Lusus Naturae, meaning like a monster, is a story about an innocent young girl that transforms into a hideous monster. As tension grows between her and her family a consensus is reached for her to disappear. After living a solitary life in the comfort of the shadows for many years, her desire for human connection grows strong and it inevitably seals her fate. The girl in the story has a kind and humble soul. She takes ownership of her disease, shows compassion for her family and retains her innocence. In the end, despite being treated cruelly by her family throughout life, it is her need for human connection that ultimately leads to her demise.
The story is written as seen through the eyes of the young girl. Attwood introduces her in a familiar scene. She is listening to her family while they sit around the kitchen table discussing what to do with her as if this is an intervention. She is extremely understanding of her own situation; the disease is transforming her into a monster. Attwood describes her monster like characteristics as, ‘ my yellow eyes, my pink teeth, my red fingernails, the long, dark hair that was sprouting on my chest and arms” along with the fact she eats blood. The girl’s family rejects her and show their feeling towards her by saying she is a curse, a judgement and possessed by a demon. The girl owns her disease even after the doctor called her a monster. She overhears them talking and thinks “It’s nobody’s fault” (Atwood). Countless times throughout the story the girl agrees with her family when they speak of her as a burden.
For example, her sister states “Curse or disease, it doesn’t matter,” “Either way, no one will marry me if they find out” (Atwood). The girl thinks “without me, her coast would be clear” (Atwood). She blames no one for her disease and does not lash out at her family for their selfishness. After all this, the girl says, “It was decided that I should die” (Atwood) and explains how this is the best option for her sister and her family with no regards for herself. Evidence of her taking ownership of the entire situation is in her positive attitude. She pretends to be dead as she lies in her own coffin, like an actress in a play, giving one hundred percent to her performance.
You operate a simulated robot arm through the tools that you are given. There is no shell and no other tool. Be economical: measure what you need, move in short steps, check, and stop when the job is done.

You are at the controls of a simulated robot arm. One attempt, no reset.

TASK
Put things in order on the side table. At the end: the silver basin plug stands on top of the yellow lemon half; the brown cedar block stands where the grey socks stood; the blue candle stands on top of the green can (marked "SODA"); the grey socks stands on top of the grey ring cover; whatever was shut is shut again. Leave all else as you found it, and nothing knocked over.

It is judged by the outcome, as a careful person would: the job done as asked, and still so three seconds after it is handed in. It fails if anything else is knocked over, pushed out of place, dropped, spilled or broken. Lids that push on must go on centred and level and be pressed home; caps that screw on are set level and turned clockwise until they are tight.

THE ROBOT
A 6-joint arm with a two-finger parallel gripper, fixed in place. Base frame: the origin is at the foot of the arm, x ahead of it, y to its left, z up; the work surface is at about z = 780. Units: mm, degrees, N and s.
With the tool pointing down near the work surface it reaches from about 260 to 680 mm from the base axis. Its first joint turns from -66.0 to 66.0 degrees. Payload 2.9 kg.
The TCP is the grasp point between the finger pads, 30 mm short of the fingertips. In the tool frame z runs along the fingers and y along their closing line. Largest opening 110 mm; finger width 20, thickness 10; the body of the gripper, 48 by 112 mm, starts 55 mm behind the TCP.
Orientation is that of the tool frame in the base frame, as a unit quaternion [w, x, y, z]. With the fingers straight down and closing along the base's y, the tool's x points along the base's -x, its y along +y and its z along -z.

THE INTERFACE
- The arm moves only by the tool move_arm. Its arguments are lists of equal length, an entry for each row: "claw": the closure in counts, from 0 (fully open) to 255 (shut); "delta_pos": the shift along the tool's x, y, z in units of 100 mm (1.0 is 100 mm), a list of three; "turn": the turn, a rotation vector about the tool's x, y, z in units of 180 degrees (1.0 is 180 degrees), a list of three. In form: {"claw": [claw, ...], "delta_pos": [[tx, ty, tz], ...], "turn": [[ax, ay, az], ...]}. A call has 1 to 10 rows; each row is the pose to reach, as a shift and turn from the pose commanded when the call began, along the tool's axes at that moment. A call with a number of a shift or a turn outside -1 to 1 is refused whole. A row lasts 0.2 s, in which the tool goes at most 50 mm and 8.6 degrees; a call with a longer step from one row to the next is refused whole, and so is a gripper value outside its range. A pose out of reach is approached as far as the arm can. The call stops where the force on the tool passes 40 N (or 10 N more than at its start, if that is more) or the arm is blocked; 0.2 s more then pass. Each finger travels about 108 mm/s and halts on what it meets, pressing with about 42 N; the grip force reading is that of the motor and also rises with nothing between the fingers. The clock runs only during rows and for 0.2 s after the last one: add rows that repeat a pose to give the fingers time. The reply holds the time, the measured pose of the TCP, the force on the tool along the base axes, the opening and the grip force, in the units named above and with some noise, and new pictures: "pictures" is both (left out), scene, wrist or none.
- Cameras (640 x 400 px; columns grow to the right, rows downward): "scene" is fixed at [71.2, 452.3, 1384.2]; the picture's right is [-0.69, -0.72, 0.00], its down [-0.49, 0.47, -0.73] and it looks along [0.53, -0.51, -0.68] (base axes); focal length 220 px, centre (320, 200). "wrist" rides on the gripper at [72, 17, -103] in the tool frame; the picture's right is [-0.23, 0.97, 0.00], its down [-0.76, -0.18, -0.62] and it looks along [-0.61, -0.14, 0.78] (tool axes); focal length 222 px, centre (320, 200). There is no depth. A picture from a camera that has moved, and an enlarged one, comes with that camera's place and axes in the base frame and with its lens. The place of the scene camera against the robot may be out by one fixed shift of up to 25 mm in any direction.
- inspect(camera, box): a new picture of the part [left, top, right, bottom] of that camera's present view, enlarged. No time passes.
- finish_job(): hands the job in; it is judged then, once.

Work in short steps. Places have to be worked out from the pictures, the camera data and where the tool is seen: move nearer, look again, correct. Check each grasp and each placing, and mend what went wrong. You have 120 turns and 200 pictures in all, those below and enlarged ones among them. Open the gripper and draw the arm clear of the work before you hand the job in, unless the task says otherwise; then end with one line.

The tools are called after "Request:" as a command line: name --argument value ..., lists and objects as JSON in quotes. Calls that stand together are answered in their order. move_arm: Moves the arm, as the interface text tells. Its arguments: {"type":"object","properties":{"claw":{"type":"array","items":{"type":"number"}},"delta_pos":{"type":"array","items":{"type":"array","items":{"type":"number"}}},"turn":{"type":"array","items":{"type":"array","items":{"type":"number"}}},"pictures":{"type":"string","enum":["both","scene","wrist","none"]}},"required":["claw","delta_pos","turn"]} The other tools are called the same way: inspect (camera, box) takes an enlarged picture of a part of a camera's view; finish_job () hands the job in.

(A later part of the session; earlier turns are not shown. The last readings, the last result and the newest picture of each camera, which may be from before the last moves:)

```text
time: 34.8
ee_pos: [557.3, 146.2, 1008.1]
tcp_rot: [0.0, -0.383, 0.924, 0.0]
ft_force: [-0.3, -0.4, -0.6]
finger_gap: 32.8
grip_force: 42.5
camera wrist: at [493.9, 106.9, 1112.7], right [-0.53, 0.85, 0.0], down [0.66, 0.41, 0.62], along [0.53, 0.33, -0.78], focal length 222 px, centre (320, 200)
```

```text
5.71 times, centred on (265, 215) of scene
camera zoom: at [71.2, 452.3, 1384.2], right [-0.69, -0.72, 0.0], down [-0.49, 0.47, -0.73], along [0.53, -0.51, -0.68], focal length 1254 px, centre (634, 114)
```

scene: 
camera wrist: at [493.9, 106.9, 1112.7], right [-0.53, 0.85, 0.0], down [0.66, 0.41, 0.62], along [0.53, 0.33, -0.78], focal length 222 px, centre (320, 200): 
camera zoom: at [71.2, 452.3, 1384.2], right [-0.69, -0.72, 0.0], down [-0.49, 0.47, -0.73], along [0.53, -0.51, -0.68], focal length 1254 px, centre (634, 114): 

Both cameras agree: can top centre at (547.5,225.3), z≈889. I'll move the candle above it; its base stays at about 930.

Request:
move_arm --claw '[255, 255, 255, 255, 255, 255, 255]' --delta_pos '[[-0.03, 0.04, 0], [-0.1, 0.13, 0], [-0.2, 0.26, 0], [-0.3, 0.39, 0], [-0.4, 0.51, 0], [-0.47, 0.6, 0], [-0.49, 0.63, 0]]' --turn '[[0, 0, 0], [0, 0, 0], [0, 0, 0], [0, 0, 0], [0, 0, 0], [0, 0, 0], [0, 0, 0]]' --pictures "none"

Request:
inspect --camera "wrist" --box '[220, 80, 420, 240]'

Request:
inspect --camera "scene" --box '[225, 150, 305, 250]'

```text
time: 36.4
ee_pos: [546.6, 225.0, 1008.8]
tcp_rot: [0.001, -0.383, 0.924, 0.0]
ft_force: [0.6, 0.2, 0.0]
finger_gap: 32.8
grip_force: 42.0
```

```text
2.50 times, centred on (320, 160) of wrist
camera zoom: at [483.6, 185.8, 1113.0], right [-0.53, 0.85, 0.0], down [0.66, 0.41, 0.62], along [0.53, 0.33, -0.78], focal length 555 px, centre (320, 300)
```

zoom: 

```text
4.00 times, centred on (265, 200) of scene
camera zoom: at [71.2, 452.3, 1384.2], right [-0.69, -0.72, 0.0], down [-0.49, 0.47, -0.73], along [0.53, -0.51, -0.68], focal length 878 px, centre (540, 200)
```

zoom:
Analogous to owning her disease she retains her innocence. Attwood depicts this by saying, “Once she’d held my head under the water in which the dirty clothes were soaking, praying while she did it. That was to eject the demon she was convinced had flown in through my mouth and was lodged near my breastbone.” Here her grandmother is trying to exorcise a demon she thinks has possessed her granddaughter. The girl has no idea this is wrong and wants to help her family no matter how ridiculous they sound or what they do to her. In the story, the family fakes their daughter’s death, they have her lie in her coffin and hold her breath while people come to pay their respects. The family morns their daughter’s death and the girl understands this to be as it should. Moving forward, she is isolated from everyone. The only education she has is with her father teaching her to read. This tells us she has little knowledge of the rules of her society and what is right or wrong.
The girl says “In the dimness I read Pushkin, and Lord Byron, and the poetry of John Keats. I learned about blighted love, and defiance, and the sweetness of death” (Atwood), this gives her a skewed reality and the injustices in her life seem normal to her. As the girl grows older she becomes the monster her family made her out to be in the beginning. She retains her innocents by always seeing herself as the little girl she once was, as she says here, “They say dead people can’t see their own reflections, and it was true; I could not see myself. I saw something, but that something was not myself: it looked nothing like the innocent, pretty girl I knew myself to be, at heart” (Atwood).
Above all the girl has demonstrated her desire for human connection from the time her father stopped holding her until the end of her life. Even though her family resents her and does awful things to her she invited their actions as if they were hugs and kisses. She defends their actions throughout the story. After her screen played death, she is isolated from people, in her room during the day and at night roaming around while people sleep. As family members get older and die the only person left in her life is her mother. When she can no longer take care of her the girl gives her blessing for mom to sell their house and move in with her other daughter.
After this, the girl begins seeking human interaction by only partly being seen, as a creature in the dark, scaring unknowing victims with her childish pranks. This only satisfies her needs for a while. One day she observes a couple that, through her innocence, looks to have similar issue as she does. The girl observes them making love and thinks this part of a disease they are struggling with. The attraction of human connection is too strong and her faith in humanity leads her to exposing herself to them. The couple reported to others what they had witnessed which led to the discovery that the girl was alive resulting in an angry mob coming to get rid of her once and for all.
The unnamed girl in this story starts out her life as a normal child. After being diagnosed with a horrid disease she transforms into a catlike vampire that her family is ashamed of and feels brings a curse upon them. The girl takes ownership of her disease from the time she is diagnosed. Despite her families selfish, resentful, and cruel behavior towards her she remain empathetic to the burden her disease has put on them. Always seeing herself as she was before the transformation and lack of knowledge throughout all of the injustices she endured. She retains her innocence to the last minutes of her life when the need for human interaction leads to her death.